Redaktor Gabriele Lesser, warszawska korespondentka „Die Tageszeitung” (taz) w zaskakujący sposób skomentowała wybory prezydenckie w Polsce.
Zdaniem niemieckiej dziennikarki, ten demokratyczny akt to… „świński galop do urn”. Lesser poucza przy tym, że wybory prezydenckie w Polsce są niezgodne z Konstytucją.
– Czas goni, bo kadencja prezydenta Andrzeja Dudy kończy się 6 sierpnia i do tego terminu ma być wybrany jego następca lub ponownie Duda jako kandydat narodowo-populistycznej partii rządowej Prawo i Sprawiedliwość- pisze Gabriele Lesser w artykule zatytułowanym „Demokracja w świńskim galopie” w wydaniu internetowym, zaś „„Świńskim galopem do urn” w wersji drukowanej. Jak wielu zagranicznych dziennikarzy, wykazuje przy tym całkowitą nieznajomość polskiej polityki, ponieważ PiS nie jest partią narodowo-populistyczną, jest nią natomiast Konfederacja, jedno z ugrupowań opozycyjnych.

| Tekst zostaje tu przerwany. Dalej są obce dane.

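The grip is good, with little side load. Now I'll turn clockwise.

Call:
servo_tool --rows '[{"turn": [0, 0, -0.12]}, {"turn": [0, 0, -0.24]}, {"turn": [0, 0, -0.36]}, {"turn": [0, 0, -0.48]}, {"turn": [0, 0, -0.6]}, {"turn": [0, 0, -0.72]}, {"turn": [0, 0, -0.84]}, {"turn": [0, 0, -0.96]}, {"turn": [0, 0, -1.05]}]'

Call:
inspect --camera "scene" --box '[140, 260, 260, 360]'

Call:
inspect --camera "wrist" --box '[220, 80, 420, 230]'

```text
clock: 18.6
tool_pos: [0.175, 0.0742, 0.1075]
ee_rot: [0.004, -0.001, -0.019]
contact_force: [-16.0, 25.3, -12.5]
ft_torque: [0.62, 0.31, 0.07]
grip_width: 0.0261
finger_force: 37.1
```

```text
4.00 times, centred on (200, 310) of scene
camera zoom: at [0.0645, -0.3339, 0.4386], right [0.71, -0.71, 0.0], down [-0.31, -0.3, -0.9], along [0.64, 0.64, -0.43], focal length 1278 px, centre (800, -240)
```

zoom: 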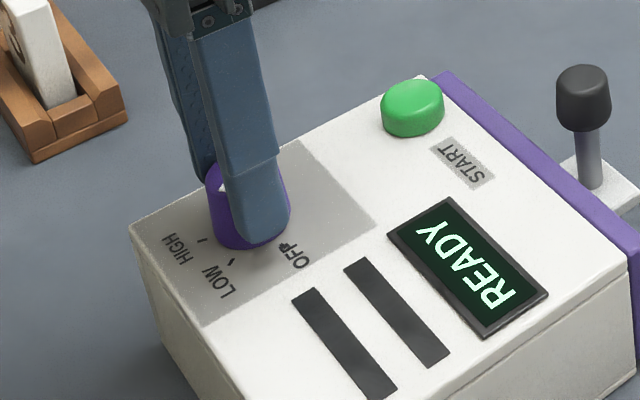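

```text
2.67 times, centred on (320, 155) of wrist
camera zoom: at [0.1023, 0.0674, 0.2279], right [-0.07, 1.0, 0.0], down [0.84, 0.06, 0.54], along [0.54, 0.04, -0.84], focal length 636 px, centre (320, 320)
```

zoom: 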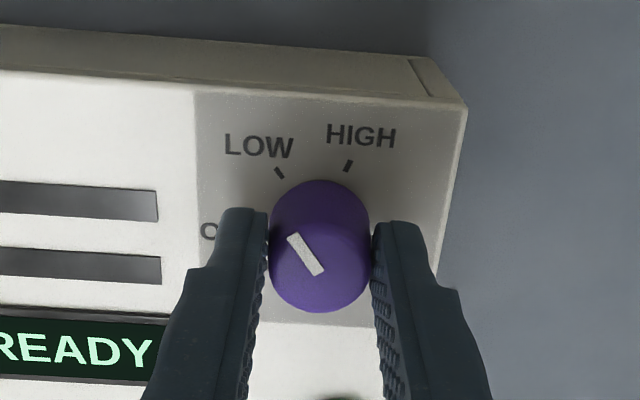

– Dziesięciu kandydatów musi teraz świńskim galopem pokonać wszystkie przeszkody przewidziane w tak zwanym kalendarzu wyborczym i mogą przy tym raz po raz wylatywać z toru- podkreśla korespondentka TAZ.
Ciekawe określenie, jak na święto demokracji, którą Niemcy tak ponoć miłują.